In 2009, 14.7 percent of residents of the United States or about 50 million people in the Land of Plenty suffered some form of hunger, representing the highest number of households suffering from hunger since 1995 when the first such survey took place. This included 5.7 percent of households where one or more household members ate less and their eating patterns were interrupted sometimes due to lack of money or food. The figures reflect no significant change compared to the previous year although 57 percent of all food-insecure households benefited from a Federal food and nutrition assistance program during the month prior to the 2009 survey.

Another way to look at it that last year only 85 percent of American households had access to enough food for an active, healthy life, according to the Household Security in the United States, 2009, a 62-page report written by Mark Nord Alisha Coleman-Jensen Margaret Andrews Steven Carlson and published by the United States Department of Agriculture (Nord, Mark, Alisha Coleman-Jensen, Margaret Andrews, and Steven Carlson. Household Food Security in the United States, 2009. ERR- 108, U.S. Dept. of Agriculture, Econ. Res. Serv. November 2010)

There were significantly more households with insufficient food than the national average among households with incomes near or below the Federal poverty line, among households with children, headed by single women (36.6 percent) or single men (27.8 percent), Black households (24.9 percent) and Hispanic households (26.9 percent). Households with low food resources were more prevalent than the national average (5.7 percent) for households with children headed by single women (12.9 percent), women living alone (7.4 percent), men living alone (7.1 percent), Black and Hispanic households (both 9.3 percent), households with incomes below 185 percent of the poverty line (14.4 percent), and households located in principal cities of metropolitan areas (6.8 percent).

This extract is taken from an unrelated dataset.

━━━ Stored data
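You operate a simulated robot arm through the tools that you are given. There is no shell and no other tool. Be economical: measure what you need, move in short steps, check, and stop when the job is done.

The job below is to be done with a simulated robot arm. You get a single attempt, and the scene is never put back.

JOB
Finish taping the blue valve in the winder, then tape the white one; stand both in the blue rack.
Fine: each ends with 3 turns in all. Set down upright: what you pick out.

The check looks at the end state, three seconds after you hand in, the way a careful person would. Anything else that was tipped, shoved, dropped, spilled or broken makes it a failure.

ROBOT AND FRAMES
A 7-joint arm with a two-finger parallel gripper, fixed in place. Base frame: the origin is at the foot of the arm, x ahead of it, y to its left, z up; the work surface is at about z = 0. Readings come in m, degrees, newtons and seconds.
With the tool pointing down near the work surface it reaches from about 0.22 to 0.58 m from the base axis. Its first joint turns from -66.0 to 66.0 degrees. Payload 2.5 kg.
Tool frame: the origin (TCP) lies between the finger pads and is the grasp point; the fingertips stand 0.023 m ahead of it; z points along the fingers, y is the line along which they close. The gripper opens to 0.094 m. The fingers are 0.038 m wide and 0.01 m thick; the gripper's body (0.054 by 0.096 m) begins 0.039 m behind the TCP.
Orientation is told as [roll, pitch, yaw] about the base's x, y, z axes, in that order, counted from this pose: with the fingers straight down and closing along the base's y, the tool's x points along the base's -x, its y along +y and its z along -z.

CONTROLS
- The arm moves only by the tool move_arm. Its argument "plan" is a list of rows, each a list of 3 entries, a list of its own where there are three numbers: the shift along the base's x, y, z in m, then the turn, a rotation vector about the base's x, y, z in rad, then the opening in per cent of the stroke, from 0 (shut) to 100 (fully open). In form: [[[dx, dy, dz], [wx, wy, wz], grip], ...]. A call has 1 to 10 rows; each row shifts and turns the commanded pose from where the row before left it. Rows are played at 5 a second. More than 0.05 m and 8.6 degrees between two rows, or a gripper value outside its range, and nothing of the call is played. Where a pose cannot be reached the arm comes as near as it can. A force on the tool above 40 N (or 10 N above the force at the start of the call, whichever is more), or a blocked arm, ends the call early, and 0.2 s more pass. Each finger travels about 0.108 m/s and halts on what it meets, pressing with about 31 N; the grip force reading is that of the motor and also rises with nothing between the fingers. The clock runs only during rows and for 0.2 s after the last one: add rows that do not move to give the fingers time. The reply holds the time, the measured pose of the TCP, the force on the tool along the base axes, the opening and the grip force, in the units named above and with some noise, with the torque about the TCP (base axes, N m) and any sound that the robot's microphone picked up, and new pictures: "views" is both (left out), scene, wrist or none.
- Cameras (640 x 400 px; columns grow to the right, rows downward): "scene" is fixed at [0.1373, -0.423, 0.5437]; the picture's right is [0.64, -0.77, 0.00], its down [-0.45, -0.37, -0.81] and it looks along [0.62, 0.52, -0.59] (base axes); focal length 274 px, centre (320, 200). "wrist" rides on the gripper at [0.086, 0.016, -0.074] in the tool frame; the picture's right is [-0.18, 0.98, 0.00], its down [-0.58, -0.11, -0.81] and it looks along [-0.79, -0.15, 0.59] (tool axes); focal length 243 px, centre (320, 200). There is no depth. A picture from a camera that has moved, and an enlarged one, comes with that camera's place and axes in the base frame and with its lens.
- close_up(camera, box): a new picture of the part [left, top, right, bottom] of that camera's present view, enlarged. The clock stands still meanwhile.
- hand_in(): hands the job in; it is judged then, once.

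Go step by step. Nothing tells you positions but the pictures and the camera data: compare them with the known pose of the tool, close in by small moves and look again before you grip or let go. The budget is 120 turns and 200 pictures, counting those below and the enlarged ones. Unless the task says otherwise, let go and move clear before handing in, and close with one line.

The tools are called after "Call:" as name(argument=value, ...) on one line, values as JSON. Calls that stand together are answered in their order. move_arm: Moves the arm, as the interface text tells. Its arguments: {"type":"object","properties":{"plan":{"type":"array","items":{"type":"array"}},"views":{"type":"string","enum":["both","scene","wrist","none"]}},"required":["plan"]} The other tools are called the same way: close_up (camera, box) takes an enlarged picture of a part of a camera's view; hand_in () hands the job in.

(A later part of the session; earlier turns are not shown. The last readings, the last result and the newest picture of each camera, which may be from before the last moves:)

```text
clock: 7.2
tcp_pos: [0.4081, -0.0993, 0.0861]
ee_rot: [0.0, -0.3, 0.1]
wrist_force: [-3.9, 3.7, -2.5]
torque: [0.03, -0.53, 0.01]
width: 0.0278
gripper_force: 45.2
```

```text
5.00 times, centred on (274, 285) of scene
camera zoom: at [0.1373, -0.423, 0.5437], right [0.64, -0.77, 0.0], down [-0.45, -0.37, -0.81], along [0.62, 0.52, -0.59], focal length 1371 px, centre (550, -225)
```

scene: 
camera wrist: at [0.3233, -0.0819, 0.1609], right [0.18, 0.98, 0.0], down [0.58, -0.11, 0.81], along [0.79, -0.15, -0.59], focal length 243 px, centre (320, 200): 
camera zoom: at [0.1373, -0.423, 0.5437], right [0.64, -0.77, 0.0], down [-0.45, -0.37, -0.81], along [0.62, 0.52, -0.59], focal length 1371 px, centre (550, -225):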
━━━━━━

The states with the highest percent of households with insufficient food were Arkansas (17.7 percent), Texas (17.4 percent) and Mississippi (17.1 percent); the states with the lowest percent of households where occupants went hungry in 2009 were North Dakota (6.7 percent), New Hampshire (just under 9 percent) and Virginia (9.2 percent). Some 17.7 million people (6 percent of Americans) compared with 1.3 million in 2008 had multiple times when they did not have enough food and could not afford meals.